♪汽笛一声新橋を……とはじまる『地理教育 鉄道唱歌』は、1900(明治33)年につくられるやいなや、一大ブームが巻き起こり、それを真似た鉄道唱歌も次々に発売されました。その後、鉄道の延伸や新しい技術の進展など、その時代に即して生まれた鉄道唱歌や旅客誘致の活動に合わせた歌も数々世に出てきました。

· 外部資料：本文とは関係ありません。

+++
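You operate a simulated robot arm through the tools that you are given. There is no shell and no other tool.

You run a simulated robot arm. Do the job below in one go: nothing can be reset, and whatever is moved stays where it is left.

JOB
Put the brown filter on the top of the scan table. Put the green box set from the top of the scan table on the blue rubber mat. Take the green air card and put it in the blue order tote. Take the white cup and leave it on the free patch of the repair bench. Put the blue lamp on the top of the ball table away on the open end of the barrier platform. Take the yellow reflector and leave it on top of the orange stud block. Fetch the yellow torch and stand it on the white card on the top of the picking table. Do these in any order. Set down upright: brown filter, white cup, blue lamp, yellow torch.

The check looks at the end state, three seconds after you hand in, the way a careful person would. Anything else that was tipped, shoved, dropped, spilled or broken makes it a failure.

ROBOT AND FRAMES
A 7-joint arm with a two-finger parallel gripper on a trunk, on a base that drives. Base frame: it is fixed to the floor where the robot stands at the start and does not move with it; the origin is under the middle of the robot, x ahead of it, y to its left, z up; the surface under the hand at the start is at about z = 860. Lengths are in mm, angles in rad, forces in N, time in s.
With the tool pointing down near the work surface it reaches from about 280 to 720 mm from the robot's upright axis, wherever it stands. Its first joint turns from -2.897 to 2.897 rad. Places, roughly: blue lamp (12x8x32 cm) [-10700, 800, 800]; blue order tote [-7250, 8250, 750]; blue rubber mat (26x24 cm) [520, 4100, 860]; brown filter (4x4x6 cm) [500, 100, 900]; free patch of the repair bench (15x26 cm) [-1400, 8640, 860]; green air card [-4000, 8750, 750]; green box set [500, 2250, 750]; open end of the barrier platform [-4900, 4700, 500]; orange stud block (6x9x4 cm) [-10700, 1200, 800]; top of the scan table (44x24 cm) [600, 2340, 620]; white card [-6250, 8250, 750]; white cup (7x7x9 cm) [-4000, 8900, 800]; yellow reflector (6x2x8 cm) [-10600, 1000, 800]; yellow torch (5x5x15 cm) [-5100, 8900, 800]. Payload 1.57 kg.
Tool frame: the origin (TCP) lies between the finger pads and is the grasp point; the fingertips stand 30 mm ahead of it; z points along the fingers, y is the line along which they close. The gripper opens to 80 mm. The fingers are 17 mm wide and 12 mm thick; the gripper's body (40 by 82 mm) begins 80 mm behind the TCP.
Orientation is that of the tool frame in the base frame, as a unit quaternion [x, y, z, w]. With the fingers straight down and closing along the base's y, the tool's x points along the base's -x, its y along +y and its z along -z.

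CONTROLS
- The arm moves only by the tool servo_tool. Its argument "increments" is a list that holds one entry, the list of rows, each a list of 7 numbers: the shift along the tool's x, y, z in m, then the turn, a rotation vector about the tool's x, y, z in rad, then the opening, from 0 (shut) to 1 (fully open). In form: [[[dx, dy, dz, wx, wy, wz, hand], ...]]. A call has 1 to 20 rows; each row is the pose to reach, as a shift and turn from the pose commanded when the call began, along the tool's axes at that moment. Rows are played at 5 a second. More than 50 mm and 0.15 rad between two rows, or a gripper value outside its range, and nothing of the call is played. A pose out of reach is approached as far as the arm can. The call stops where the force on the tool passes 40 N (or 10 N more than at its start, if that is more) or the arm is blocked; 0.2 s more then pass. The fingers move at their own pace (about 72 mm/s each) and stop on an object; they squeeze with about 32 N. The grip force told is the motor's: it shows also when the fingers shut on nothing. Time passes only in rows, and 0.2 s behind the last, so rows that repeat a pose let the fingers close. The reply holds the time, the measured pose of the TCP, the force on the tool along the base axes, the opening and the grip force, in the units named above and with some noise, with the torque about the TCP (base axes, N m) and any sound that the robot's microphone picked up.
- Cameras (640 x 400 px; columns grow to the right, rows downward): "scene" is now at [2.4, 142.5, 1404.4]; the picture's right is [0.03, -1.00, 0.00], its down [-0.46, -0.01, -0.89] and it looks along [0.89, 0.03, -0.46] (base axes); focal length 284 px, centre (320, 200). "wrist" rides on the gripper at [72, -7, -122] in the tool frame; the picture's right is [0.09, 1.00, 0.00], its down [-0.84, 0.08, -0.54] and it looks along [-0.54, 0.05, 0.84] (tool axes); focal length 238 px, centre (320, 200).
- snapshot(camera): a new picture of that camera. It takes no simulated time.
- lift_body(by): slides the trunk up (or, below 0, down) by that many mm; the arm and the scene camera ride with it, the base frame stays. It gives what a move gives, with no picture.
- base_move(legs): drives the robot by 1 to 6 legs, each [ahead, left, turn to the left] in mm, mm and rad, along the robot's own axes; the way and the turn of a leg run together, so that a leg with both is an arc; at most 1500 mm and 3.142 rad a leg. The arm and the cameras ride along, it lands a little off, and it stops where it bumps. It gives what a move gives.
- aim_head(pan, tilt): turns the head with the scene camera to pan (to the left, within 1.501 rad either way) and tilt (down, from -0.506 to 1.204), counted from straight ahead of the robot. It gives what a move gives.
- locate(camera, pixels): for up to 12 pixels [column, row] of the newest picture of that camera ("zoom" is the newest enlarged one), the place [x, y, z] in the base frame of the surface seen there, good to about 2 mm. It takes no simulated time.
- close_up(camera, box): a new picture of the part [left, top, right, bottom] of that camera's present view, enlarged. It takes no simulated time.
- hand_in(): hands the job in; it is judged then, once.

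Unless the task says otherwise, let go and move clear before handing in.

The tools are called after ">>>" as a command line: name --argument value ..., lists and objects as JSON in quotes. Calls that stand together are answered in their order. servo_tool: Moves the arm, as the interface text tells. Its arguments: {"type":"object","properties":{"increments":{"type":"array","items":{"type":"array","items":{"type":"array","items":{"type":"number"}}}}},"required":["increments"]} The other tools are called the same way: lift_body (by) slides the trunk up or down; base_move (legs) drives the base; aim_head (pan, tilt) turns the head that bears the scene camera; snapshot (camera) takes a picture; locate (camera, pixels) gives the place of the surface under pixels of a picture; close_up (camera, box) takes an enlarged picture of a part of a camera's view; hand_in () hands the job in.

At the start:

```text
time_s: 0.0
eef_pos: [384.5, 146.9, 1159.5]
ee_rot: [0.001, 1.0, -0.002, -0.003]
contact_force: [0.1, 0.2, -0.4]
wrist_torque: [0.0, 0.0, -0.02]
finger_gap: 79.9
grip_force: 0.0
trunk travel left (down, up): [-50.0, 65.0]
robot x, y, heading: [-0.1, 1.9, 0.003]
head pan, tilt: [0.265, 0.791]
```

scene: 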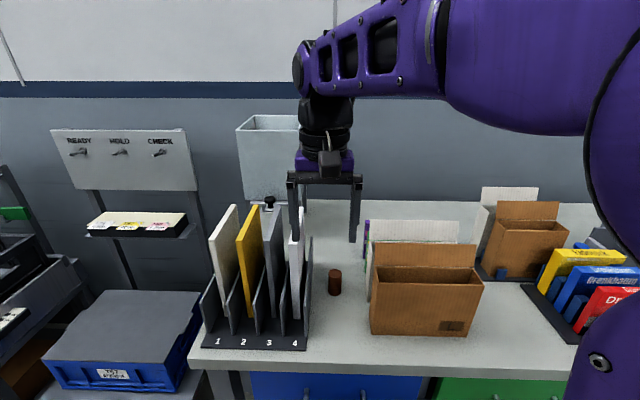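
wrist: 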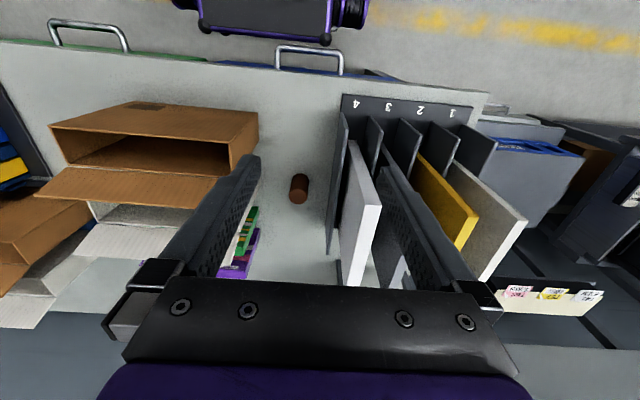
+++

そして、戦時中の重苦しい時代を経て、1945(昭和20)年8月15日、太平洋戦争の敗戦を迎え、打ちひしがれ、喪失感で焼け跡にたたずむ人々は『リンゴの唄』を口ずさみました。そんな中で、NHKのラジオ番組から流れる三木鶏郎作詞作曲の『僕は特急の機関士で』は、それ以前の日本にはなかったような快活な曲調に乗せて全国各地を歌い、時代の気分を象徴しました。それは、社会に新風を巻き起こしたと言えるかも知れません。
その頃から、日本は高度経済成長へと助走をはじめ、世界を驚かせた東海道新幹線が1964(昭和39)に開業、ほぼ同時に東京オリンピックも開催され、旅にまつわる歌も多種多様になっていきました。
本展では“うた”と“鉄道”を通して、時代の一場面をご紹介いたします。